Some European nations place a financial value on a single year of life. If an individual’s health care exceeds this amount, health care treatment is denied. Do we, as Americans, really want the government deciding whether we live or die? It is time to take matters into our own hands by learning about advanced directives, palliative and hospice care.

Do not allow proposed health care rationing decide your end of life plans, make your own plans by completing an advanced directive, a document outlining actions to be taken for an individual related to medical care in the event the person is unable to make their own health care decisions. Only about thirty percent of individuals have a living will. The other seventy percent may experience undesirable end of life care that includes ventilation, mechanical feeding and other invasive care to extend end of life without providing quality of life. If you do not want to experience a death with others making decisions for you, complete your advanced directives now.

Many individuals believe family members are able to make end of life decisions and are surprised to learn that family members cannot make these decisions without the presence of a legal document called a living will. Without a medical power of attorney no one can make healthcare decisions for you in the event that you become unconscious or unable to make decisions. Without a living will you may be kept alive on life support indefinitely and may receive life sustaining medical treatment that you would not wish.

What is a living will or advanced directive? A document that provides direction for specific procedures, for example administration of artificial nutrition, blood transfusions, dialysis and other treatments of prolonged maintenance that the individual does or does not wish to occur to extend his or her life.

What is a durable medical power of attorney? A document that allows an individual to appoint another individual, often a family member, to inquire about health care and to make health care decisions in the event the person making the designation is unable to make their wishes known.

What are the 5 wishes? A document providing questions and guidance to allow an individual to thoroughly outline medical and related wishes regarding end of life wishes.

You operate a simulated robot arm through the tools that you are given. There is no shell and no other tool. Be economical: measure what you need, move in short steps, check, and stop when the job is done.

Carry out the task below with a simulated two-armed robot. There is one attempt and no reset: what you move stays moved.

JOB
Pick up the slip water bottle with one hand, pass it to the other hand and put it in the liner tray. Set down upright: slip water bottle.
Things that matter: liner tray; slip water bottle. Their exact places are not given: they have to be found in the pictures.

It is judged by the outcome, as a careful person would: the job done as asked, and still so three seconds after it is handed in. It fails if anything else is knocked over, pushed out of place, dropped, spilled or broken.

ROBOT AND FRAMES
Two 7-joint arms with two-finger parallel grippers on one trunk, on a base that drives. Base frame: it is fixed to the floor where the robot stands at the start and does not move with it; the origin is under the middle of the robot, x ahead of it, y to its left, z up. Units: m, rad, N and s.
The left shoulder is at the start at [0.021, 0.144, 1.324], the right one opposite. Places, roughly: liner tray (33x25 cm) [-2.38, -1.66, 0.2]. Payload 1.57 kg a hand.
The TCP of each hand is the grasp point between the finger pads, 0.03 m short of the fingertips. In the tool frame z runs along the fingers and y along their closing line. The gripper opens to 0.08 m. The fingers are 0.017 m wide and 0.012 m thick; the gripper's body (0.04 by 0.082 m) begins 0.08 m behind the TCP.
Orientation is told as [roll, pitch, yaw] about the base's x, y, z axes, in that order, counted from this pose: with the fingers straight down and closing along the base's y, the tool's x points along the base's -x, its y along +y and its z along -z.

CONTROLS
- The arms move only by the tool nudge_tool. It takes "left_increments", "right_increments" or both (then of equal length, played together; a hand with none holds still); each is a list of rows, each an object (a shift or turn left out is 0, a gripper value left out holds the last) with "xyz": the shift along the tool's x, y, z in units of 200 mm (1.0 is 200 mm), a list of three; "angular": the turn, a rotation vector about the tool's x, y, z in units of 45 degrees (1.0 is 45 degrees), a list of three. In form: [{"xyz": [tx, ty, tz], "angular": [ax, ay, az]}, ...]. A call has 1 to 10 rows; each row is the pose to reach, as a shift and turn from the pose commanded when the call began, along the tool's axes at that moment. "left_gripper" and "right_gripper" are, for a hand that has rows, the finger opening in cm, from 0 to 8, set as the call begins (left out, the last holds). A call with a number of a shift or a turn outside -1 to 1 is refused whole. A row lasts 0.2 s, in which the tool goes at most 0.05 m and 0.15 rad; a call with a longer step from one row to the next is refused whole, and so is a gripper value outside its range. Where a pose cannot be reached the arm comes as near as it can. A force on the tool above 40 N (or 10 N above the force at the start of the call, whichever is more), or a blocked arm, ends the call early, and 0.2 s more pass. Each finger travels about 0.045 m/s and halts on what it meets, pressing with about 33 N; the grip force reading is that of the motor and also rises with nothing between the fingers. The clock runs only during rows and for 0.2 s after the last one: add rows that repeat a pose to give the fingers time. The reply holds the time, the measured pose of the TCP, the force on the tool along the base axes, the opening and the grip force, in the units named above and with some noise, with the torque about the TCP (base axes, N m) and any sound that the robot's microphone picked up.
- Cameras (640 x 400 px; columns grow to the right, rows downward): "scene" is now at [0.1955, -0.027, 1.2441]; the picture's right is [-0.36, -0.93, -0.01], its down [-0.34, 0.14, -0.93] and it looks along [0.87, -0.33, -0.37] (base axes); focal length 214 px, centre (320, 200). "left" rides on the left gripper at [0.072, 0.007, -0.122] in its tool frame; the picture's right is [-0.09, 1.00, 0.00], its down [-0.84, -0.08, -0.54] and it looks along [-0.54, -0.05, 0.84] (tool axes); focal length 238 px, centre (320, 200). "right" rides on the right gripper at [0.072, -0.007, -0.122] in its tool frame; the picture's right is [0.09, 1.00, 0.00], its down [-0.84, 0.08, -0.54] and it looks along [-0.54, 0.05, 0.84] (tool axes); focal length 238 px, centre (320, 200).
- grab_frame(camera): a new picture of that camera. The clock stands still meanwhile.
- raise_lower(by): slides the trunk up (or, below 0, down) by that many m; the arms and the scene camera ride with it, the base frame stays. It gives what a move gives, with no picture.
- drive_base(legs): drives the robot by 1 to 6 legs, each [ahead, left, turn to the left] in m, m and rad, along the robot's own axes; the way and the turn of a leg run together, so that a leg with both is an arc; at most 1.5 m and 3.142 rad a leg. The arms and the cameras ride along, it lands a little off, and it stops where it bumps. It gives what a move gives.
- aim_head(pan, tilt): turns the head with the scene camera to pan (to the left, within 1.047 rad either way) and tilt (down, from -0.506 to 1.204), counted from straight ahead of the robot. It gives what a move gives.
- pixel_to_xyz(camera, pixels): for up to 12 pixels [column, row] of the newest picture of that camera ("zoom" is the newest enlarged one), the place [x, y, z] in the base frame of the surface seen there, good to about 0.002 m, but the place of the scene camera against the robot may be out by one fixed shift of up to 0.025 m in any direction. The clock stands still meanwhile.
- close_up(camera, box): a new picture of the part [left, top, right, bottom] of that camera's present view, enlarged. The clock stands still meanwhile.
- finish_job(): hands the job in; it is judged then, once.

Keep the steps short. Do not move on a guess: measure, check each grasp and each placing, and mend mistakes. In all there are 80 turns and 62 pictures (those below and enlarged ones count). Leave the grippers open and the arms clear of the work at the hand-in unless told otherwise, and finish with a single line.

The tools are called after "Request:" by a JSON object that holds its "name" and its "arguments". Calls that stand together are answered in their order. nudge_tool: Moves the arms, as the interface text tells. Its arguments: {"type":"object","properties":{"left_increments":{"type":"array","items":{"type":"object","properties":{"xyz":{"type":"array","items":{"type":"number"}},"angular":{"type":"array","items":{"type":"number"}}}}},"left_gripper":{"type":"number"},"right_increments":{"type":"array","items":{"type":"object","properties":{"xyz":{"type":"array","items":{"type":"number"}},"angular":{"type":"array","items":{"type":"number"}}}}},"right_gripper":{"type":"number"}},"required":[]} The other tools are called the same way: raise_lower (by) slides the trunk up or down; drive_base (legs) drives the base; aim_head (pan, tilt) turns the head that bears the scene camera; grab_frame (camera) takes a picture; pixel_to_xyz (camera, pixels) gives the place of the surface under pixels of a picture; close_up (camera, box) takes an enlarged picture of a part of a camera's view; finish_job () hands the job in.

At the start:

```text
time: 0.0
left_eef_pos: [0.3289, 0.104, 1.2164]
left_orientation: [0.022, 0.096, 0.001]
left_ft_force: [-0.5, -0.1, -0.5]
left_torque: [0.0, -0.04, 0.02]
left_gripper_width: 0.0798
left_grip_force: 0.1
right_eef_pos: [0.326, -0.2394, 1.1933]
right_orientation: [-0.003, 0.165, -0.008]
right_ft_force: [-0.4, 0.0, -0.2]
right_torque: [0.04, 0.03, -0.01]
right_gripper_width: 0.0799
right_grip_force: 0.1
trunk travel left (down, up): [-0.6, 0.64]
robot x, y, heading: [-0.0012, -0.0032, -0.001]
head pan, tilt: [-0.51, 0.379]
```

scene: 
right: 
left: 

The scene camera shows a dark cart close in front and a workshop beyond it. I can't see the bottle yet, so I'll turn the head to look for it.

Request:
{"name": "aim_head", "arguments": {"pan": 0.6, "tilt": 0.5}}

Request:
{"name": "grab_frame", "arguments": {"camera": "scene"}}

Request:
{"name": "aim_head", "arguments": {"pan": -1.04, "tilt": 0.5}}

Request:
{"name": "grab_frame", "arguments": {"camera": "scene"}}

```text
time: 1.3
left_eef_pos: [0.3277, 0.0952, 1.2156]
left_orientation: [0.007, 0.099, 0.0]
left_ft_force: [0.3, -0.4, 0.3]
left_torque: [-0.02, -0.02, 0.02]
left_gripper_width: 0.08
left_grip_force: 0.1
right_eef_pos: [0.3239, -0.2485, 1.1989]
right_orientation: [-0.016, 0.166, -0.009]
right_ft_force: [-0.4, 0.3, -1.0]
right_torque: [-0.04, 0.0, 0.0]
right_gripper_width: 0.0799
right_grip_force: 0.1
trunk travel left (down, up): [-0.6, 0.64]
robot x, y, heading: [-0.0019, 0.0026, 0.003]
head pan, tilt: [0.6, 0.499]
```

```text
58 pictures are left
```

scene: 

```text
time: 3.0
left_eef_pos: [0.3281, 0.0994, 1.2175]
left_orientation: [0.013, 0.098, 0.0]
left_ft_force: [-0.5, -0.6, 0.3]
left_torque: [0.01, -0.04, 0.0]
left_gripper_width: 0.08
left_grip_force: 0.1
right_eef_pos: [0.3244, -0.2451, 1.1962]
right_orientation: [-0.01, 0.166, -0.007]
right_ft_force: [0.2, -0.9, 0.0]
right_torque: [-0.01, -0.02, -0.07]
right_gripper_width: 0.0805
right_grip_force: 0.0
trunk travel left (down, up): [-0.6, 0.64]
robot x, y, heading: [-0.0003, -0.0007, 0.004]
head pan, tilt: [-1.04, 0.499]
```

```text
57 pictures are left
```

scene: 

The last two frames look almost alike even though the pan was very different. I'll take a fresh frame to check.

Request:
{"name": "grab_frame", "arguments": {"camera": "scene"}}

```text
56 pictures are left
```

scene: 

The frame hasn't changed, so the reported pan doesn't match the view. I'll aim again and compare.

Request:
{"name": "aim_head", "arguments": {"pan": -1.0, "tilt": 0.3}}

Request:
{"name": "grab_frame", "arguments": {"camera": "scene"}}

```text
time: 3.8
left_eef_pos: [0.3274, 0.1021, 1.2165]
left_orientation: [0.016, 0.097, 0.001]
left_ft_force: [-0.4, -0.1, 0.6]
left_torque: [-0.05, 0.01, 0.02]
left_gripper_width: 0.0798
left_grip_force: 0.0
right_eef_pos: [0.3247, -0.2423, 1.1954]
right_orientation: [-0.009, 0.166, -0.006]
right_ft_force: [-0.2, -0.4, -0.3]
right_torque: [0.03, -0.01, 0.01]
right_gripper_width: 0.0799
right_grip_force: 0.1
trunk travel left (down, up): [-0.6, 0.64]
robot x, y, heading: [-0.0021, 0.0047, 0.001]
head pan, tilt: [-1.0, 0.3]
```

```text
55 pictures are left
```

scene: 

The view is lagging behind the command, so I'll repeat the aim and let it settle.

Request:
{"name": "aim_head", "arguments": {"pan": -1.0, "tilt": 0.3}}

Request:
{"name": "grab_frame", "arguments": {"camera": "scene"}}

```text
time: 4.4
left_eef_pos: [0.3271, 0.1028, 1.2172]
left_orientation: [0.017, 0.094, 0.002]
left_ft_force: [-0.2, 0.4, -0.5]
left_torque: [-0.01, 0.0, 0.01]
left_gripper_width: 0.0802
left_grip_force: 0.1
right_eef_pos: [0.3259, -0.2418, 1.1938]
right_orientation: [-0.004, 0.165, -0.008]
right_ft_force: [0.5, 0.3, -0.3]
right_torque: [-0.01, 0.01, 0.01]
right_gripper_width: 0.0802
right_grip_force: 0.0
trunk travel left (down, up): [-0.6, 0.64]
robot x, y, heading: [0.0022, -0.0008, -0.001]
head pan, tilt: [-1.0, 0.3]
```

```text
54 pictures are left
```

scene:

What is palliative care and hospice care? This is pain management and end of life care that your physician will not likely discuss with you. The goal of most physicians and the medical profession is to preserve life, in some cases by offering chemotherapy, radiation and experimental medical treatments that offer little quality of life but financially feed the system and the pockets of the medical providers. By self advocating and learning about palliative and hospice care you control your own pain management and end of life care.